During the 20 years since the adoption of Rule 23(f), plaintiffs have developed a new strategy for appealing denials of class certification even without the consent of the court of appeals. Under that strategy, the plaintiffs respond to a denial of class certification with a voluntary agreement to dismiss their claims. With that dismissal in hand, they claim they have a final order that they can appeal to the court of appeals, planning to revive their claims if the court of appeals reverses the district court and holds that class-based adjudication is proper. Although several of the courts of appeals have rejected that tactic, it has been successful in the 9th Circuit.

Microsoft v. Baker brought that arrangement before the court, and not one of the eight participating justices approved it. Microsoft’s strategy was to emphasize the inconsistency of characterizing the district court’s decision as final while retaining the right to pursue the individual claims after an appeal. Microsoft argued that if the district court’s decision did in fact finally dismiss the claims of the plaintiffs, then the litigation had to end because the plaintiffs no longer had any live claim that would present a case suitable for adjudication by a federal court. On the other hand, if the plaintiffs’ claims were still live, then the district court’s decision wasn’t really final, so the plaintiffs should not be allowed to pursue an appeal. The questioning of the justices at the argument was so unremittingly hostile to the position of the plaintiffs that the only question seemed to be which of the two routes the justices would take to rejecting the decision of the 9th Circuit. Yesterday’s opinions answer that question: A bare majority of five hold that the district court’s decision was not final (with Justice Ruth Bader Ginsburg writing for the majority); the other three justices (Justice Clarence Thomas, joined by Chief Justice John Roberts and Justice Samuel Alito) hold that the dismissal deprived the plaintiffs of any interest in further adjudication.

Ginsburg’s opinion rests the court’s decision on a structural argument, that the voluntary-dismissal strategy was an impermissible effort to avoid the framework established by Coopers & Lybrand and Rule 23(f) allowing plaintiffs to appeal a denial of class certification if, but only if, the court of appeals permits an appeal. Because the 9th Circuit in this case refused to permit the appeal under Rule 23(f), the plaintiffs’ later efforts to gain appellate review should have been unavailing. Thus, in the view of the court, the plaintiffs’ “dismissal device subverts the final-judgment rule and the process Congress has established for refining that rule and for determining when nonfinal orders may be immediately appealed.”

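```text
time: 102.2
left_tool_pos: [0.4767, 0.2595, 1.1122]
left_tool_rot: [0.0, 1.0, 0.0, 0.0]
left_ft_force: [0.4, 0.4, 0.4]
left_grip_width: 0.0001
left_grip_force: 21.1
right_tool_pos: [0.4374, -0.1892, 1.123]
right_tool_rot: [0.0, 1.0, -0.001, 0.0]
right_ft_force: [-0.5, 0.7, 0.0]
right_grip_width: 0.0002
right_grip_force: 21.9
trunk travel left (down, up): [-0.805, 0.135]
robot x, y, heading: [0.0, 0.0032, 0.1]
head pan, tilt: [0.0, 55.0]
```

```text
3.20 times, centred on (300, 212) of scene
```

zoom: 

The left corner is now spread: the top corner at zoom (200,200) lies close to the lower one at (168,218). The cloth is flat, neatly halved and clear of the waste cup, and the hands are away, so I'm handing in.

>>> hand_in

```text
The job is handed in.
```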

The opinion emphasizes that the most important consideration – “‘[o]f prime significance to the jurisdictional issue before us’” – is the likelihood that the “tactic [will] undercu[t] Rule 23(f)’s discretionary regime.” Embracing the rulemaking process that it supervises, the court explains that any further “changes” to the procedures for appeals in this area “are to come from rulemaking, however, not judicial decisions in particular controversies or inventive litigation ploys. In this case, the rulemaking process has dealt with the matter, yielding a ‘measured, practical solutio[n]’ to the questions whether and when adverse certification orders may be immediately appealed.”

Summarizing its conclusion in categorical terms that contemplate no further strategic circumvention, the opinion concludes that “[p]laintiffs in putative class actions cannot transform a tentative interlocutory order … into a final judgment … simply by dismissing their claims with prejudice – subject, no less, to the right to ‘revive’ those claims if the denial of class certification is reversed on appeal.”

Although the opinion certainly provides the last (even “final”) word in rejecting the strategy that it addresses, it underscores a closely related problem that has been festering in the court’s decisions for the last several years: the ability of defendants to engineer the resolution of a class action by settling the claims of the named plaintiffs. The three concurring justices here held that a class action cannot survive a settlement of the individual claims of the named plaintiffs, while the majority did not address that question. Last year’s decision in Campbell-Ewald v. Gomez held that a settlement offer does not moot the claims if the plaintiff does not accept it, at least if it is not sufficiently robust and unqualified to remove any controversy with the plaintiffs. It is fair to say that the effect of individual settlements on the continued litigation of a class action is one that the court will face again soon.